## [DESCRIPTION OF THE TASK]
Each line that includes the string "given" counts once; give the total and nothing else.

## [STORED DATA]
┄┄┄┄┄┄
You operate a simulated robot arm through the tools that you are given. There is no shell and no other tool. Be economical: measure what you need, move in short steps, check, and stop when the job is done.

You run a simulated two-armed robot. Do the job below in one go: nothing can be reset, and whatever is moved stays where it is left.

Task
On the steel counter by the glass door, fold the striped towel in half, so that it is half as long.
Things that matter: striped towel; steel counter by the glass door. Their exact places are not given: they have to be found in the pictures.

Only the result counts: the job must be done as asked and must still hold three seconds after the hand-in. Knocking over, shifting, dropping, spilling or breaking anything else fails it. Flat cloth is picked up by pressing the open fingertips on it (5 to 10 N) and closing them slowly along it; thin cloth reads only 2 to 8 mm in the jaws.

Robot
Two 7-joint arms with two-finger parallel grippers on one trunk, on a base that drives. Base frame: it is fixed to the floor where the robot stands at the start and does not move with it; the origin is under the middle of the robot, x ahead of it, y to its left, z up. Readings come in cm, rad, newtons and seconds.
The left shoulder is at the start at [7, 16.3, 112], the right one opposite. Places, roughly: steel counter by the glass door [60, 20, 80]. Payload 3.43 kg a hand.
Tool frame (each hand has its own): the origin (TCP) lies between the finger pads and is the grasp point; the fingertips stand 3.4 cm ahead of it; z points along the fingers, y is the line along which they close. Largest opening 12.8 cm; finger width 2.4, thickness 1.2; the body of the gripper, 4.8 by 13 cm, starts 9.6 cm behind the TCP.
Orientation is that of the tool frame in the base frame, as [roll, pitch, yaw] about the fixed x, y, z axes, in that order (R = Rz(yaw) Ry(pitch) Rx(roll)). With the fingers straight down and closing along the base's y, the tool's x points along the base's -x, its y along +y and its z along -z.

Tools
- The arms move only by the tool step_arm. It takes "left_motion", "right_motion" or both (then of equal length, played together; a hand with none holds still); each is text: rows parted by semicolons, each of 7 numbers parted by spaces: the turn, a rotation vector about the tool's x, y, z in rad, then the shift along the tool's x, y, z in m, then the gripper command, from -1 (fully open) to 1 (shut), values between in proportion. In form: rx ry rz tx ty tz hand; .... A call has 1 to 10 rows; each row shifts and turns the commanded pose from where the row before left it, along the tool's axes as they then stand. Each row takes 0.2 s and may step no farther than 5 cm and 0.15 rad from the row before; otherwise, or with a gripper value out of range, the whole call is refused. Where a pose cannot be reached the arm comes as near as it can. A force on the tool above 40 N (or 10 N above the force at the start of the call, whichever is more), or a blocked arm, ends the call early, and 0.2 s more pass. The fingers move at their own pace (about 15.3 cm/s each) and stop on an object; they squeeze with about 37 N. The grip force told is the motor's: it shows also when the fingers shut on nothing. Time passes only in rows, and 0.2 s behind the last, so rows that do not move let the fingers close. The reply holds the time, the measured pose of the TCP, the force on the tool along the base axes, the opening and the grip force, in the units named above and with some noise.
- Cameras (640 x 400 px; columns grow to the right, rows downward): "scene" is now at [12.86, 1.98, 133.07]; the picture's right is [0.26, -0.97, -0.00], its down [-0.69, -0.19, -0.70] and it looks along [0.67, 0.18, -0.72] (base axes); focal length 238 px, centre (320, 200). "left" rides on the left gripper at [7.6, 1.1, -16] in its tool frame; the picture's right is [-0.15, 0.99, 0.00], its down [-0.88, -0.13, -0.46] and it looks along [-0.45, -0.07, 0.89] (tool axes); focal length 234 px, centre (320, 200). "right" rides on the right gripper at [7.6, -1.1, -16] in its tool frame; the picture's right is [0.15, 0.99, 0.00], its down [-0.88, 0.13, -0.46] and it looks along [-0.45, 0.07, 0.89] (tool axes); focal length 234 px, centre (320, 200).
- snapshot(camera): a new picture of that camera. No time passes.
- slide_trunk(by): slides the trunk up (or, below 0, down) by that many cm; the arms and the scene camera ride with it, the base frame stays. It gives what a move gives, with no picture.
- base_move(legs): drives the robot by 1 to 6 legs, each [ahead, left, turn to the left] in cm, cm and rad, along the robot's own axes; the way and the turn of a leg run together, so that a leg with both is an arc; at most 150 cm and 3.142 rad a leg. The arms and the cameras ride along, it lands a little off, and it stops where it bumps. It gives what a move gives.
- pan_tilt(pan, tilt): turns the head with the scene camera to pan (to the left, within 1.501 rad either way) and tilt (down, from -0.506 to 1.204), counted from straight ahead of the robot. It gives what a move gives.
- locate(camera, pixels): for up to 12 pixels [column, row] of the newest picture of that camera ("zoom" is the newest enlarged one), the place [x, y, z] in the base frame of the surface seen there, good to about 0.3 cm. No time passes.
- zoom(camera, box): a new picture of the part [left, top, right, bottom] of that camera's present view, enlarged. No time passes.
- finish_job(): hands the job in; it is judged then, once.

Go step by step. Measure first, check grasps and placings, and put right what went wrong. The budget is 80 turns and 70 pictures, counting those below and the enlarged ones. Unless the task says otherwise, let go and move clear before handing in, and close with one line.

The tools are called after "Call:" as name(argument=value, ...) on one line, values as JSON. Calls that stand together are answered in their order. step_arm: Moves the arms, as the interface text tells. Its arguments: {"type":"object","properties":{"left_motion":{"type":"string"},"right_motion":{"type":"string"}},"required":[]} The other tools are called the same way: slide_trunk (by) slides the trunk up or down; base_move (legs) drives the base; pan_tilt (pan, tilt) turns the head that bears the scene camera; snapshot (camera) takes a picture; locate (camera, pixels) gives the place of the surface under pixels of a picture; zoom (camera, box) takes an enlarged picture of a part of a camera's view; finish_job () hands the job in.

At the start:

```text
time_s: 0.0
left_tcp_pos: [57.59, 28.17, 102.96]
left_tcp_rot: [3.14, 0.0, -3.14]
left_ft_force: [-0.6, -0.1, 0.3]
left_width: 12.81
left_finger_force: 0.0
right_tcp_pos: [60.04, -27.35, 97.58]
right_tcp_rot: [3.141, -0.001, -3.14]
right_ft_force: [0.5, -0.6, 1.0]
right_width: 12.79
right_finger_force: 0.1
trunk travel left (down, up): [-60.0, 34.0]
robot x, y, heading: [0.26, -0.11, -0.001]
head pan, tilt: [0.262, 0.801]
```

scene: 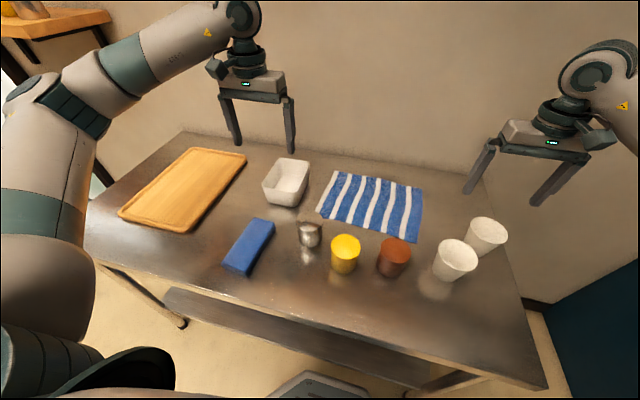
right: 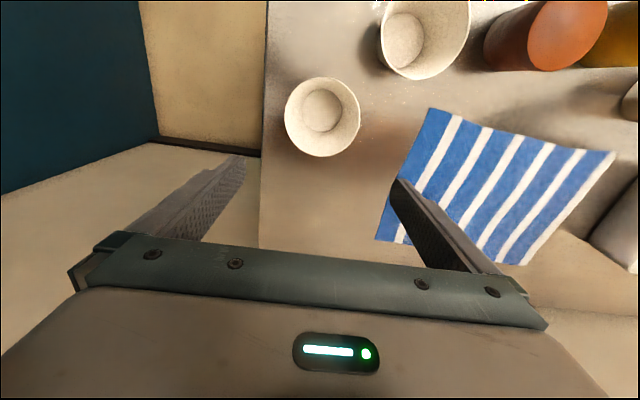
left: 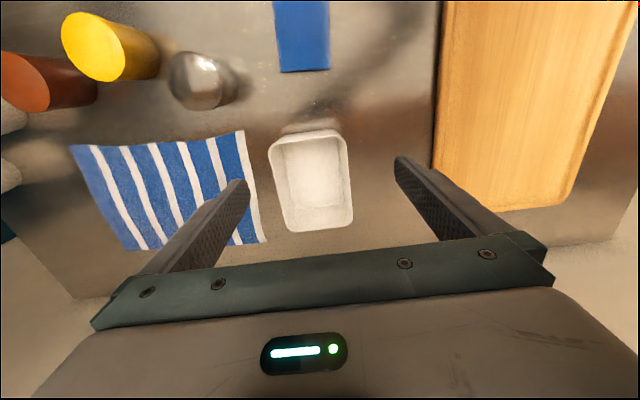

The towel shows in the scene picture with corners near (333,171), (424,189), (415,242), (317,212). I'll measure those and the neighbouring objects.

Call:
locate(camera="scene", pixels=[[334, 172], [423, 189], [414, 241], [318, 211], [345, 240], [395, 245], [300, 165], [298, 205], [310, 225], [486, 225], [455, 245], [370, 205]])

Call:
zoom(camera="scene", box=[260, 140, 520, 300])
┄┄┄┄┄┄
## [TASK RESPONSE]
2